Жил еще лет пятнадцать; его нездоровое очень лицо и дрожащие руки с опухшими пальцами, грусть, разлитая им, – все убеждало, что он – не жилец; очень бедствовал: бедствовал, впрочем, всегда; с интересом расспрашивал о гонорарах; и жаловался, что писатели польские бедствуют; их гонорары – ничтожны; в России ему мало платят, задерживают; а собранье его сочинений расхватано; там он гремел, как нигде.
Он помалчивал, нам подливая вина; и весь вечер щемило на сердце; не помнилось, что «знаменитый» писатель – враждебен мне художественной тенденцией; грустный, больной, перетерзанный жизнью бедняк заслонил все иное; и черноволосая женщина, с блеклым, но острым лицом, с сострадательной нежностью, как на ребенка, смотрела на мужа; я знал, что история этой любви драматична; ее он увез от приятеля, первого мужа, талантливого Каспровича; ждали на днях его в Мюнхен; подумалось, глядя в глаза тихой женщине: «Ей не легко!» И припомнились мне: Дагни Христенсен[79], рано умершая, и «Аугустинербрей», сумрак коричневый, думы о том, что след посох мне взять и сквозь годы пойти в одинокое «Зимнее странствие». Вот тоже он – бросил Польшу; он гроб нашел в Мюнхене; ну, а я – где?
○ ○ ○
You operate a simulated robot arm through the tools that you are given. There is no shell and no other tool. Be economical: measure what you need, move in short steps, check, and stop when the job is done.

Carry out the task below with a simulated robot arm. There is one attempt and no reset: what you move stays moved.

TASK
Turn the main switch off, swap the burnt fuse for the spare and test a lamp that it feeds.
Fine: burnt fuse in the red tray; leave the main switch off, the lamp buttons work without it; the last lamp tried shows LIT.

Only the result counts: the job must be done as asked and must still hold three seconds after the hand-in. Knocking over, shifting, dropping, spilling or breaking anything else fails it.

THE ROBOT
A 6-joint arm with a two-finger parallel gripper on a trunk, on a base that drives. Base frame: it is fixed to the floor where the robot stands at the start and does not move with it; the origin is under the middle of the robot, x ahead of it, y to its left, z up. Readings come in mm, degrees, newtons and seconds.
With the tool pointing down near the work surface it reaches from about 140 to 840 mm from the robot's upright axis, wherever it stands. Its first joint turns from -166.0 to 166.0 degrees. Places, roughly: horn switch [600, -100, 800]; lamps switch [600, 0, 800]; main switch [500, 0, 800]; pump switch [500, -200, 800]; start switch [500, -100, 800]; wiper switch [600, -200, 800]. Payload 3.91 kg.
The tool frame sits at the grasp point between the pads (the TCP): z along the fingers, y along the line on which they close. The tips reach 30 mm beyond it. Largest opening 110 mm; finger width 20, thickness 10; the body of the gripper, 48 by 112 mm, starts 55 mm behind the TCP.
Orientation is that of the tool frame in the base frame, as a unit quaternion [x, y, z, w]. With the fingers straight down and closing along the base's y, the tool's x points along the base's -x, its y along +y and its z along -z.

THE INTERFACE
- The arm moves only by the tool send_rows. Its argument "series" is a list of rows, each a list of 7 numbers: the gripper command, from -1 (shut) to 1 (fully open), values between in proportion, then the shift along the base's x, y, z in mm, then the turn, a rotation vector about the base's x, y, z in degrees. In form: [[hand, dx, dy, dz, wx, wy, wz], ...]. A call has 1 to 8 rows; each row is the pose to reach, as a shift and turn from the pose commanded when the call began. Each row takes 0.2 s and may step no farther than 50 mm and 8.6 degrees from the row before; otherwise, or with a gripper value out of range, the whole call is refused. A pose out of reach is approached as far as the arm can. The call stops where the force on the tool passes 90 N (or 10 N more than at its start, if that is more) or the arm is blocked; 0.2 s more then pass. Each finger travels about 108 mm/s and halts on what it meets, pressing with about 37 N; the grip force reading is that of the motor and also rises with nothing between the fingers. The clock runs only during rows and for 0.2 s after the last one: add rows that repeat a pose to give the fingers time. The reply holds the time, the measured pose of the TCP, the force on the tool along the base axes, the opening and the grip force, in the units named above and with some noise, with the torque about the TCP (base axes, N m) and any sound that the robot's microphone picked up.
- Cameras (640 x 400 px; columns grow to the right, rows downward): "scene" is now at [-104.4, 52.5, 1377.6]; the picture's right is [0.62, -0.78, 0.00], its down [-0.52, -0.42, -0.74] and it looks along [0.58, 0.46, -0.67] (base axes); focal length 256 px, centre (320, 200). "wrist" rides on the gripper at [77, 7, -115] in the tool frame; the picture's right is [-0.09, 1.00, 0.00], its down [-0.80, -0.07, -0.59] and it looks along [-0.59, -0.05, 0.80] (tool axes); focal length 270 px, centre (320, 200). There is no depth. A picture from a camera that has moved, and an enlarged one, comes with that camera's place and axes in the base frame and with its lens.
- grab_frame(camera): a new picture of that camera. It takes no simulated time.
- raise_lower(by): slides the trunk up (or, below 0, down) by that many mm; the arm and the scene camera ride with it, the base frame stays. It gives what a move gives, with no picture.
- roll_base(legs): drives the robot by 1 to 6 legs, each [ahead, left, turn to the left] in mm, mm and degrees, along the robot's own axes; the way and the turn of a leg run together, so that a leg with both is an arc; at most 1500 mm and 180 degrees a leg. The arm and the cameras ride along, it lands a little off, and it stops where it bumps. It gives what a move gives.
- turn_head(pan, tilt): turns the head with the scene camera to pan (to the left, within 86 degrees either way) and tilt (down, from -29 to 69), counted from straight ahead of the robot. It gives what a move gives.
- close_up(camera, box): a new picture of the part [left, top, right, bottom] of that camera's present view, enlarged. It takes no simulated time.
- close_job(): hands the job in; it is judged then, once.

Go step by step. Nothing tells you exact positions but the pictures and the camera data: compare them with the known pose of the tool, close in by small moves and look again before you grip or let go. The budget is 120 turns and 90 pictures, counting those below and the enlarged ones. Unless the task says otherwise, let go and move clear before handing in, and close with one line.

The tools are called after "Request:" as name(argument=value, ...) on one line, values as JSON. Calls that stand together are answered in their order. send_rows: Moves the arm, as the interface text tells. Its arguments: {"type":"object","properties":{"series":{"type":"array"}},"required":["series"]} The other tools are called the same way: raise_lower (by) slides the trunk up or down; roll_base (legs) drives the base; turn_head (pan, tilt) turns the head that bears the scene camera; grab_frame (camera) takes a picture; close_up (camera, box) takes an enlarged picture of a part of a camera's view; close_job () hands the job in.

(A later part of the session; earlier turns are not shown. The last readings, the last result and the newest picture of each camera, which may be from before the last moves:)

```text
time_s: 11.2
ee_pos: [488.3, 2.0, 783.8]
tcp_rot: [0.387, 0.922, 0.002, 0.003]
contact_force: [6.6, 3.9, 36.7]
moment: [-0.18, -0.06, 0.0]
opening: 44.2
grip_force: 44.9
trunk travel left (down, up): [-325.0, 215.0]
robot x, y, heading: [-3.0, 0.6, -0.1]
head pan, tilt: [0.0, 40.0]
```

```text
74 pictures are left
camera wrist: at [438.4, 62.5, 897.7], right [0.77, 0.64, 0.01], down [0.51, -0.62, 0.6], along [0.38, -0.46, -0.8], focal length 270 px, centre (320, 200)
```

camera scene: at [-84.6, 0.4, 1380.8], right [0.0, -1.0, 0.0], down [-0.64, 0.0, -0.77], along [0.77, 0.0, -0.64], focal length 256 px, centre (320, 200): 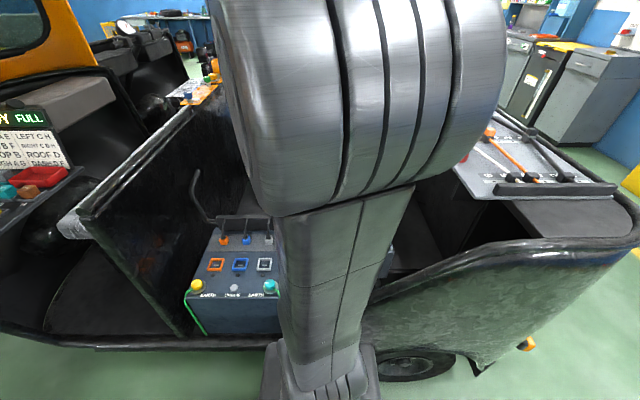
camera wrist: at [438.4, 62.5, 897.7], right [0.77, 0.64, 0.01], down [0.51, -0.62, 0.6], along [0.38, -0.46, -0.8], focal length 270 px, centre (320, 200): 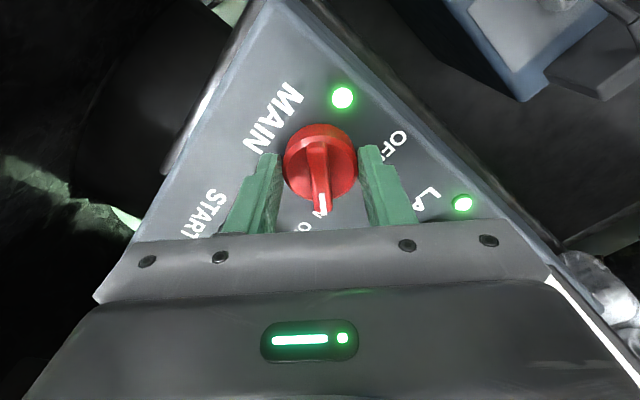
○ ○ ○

Захотелось на руку его положить свою руку; и – руку рукою погладить; и тихо сказать ему:
– «Брат!»
Скучноватые вторники я посещал аккуратно, взволнованный горькой судьбою; точно чувствуя это, ко мне относился он с легким оттенком признательности.
Я принес ему номер «Руна»; он дивился нелепым роскошествам номера; и расспросил о Н. П. Рябушинском.
– «С восторгом они напечатают вас».
За это схватился; я тотчас послал Соколову письмо; не дождавшись ответа, уехал; но драма его появилась в «Руне».
Раз, зайдя, никого не застал; просидели весь вечер втроем; он рассказывал образно о пребываньи своем в Петербурге, о том, как его охватила тоска там; с улыбкою вспомнил о Фекле:
– «Прислуга в гостинице: друг мой единственный там».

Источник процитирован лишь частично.